Bakın biz insanoğlu bazı şeyleri çok iyi biliyormuşuz. Okuyun ve lütfen günah çıkartın :)))
*İş hayatımız en son hangi ünvanda sona ermişse tüm iş hayatımızı buna mal etmeyi,
*Bir şehrin otogarına ya da hava alanına gitsek bile ,orayı gördüm, çok iyi biliyorum zannetmeyi,
*Bir merhabamız olmasa bile işimize yarayacağını bildiğimiz herkes için arkadaşım diye bahsetmeyi,
*Yıllarca arkadaş olduğumuz kişinin bir olumsuz cevabına, ona dünyaları dar etmeyi,
*Yanlış biliyor olsak dahi karşımızdakinin sabırla verdiği doğru bilgileri ukalalık olarak değerlendirmeyi,
*Bugüne kadar hiç tanışmadığımız bir kişiyle mecburen aynı ortamda yer alırsak, hayat hikayemizi anlatmak zorunda hissetmeyi,
*Trafikte (birbirini tanısın/tanımasın) birbirlerini usta manevralarla sıkıştırması usta şöförlüktür diye nitelendirmeyi,
*Saygıyı her an beklerken, saygısızlığı yapanı bir kalemde silmeyi,
*Fikirlerimiz yada yaşantımız kabul görmüyor, başka birine tercih edilmiyorsak geri kalan hayatı önce kendimize sonra bizleri istemeyene dar etmek zannedip- intikam almayı,
Kısacası; bizler düşünmeden, sonucunu tahmin etmeden, dahası başkalarını görmeden hareket etmeyi çok iyi biliriz :))



23 Ekim 2013 Çarşamba

Kalk Kız, Çay Demle !


Her sabah şu mutfakta, günlük blog resim çekimimde mutlaka birilerine yakalanıyorum :)

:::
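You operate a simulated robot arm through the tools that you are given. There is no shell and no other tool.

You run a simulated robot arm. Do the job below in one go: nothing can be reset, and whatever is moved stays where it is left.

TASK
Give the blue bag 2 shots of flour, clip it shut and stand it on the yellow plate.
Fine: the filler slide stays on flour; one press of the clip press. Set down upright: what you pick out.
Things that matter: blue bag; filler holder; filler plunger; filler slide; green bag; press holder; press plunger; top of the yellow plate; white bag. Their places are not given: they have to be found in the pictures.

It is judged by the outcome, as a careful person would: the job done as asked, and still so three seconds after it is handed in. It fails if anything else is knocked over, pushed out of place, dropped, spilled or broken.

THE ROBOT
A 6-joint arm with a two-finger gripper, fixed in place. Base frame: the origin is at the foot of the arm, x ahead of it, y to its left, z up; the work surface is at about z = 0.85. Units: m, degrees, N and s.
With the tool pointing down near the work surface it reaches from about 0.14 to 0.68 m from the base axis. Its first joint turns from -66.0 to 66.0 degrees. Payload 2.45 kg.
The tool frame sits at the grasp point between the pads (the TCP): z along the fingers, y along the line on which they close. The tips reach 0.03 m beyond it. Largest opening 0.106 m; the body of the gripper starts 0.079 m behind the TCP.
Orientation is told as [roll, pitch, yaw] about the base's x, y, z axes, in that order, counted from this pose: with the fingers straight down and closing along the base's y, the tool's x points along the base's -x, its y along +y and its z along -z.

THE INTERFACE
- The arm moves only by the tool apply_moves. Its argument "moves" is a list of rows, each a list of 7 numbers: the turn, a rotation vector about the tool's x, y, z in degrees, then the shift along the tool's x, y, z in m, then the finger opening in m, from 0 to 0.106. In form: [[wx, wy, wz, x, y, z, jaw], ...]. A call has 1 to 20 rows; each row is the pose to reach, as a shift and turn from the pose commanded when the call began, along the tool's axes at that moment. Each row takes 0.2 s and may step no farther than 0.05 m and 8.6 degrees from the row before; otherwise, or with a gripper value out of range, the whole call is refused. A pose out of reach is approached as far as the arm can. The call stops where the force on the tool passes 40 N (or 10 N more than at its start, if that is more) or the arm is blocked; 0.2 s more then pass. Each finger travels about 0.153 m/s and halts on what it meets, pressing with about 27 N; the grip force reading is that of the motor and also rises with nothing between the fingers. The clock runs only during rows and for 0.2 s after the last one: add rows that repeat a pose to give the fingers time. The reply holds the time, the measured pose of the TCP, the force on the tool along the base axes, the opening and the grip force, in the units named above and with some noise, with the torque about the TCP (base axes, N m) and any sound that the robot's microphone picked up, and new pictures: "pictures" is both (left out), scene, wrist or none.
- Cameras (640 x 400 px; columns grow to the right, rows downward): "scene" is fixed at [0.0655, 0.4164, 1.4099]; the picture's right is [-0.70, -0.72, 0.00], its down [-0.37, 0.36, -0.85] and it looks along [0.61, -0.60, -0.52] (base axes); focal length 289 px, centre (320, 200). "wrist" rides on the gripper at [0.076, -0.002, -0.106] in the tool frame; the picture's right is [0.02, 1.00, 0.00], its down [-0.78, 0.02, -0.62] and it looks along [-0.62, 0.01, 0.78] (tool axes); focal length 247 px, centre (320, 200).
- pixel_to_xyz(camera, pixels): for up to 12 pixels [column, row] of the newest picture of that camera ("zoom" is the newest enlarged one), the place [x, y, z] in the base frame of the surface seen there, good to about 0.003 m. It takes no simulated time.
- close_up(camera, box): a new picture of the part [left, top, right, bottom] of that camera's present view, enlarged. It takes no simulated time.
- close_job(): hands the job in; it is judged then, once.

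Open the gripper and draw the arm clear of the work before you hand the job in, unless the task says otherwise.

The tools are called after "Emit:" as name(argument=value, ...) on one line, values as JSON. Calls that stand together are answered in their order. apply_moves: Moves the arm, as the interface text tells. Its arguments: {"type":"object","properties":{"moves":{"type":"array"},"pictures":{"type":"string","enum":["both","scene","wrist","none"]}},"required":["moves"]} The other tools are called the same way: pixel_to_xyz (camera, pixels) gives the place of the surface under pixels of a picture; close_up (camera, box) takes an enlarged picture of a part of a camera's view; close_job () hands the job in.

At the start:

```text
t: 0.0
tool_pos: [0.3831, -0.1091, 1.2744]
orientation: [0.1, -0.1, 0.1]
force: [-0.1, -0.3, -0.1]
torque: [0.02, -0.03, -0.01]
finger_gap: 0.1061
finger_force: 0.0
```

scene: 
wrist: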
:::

Herkes çayını, kahvesini, Cappy'sini Coca-Cola'sını alıp gidiyor ben hem pozumu veriyor hem konumu düşünürek arkadaşlarımla sohbet ediyorum. Şüphesiz her kıdem-kademeden insanla resmim vardır şu köşede. Bugünkü konuğum Doğadan çay departmanımızın değişilmez ismi ile oldu. Sessiz ve sakin yapısını benim blogum için bozan Mert şunları söyledi.. diye devam etmeyeceğim elbette :) Ama çay için yapılan araştırmalarda bisürü uzman üniversite ve faydalı bilgiler sıraladım aşağıda...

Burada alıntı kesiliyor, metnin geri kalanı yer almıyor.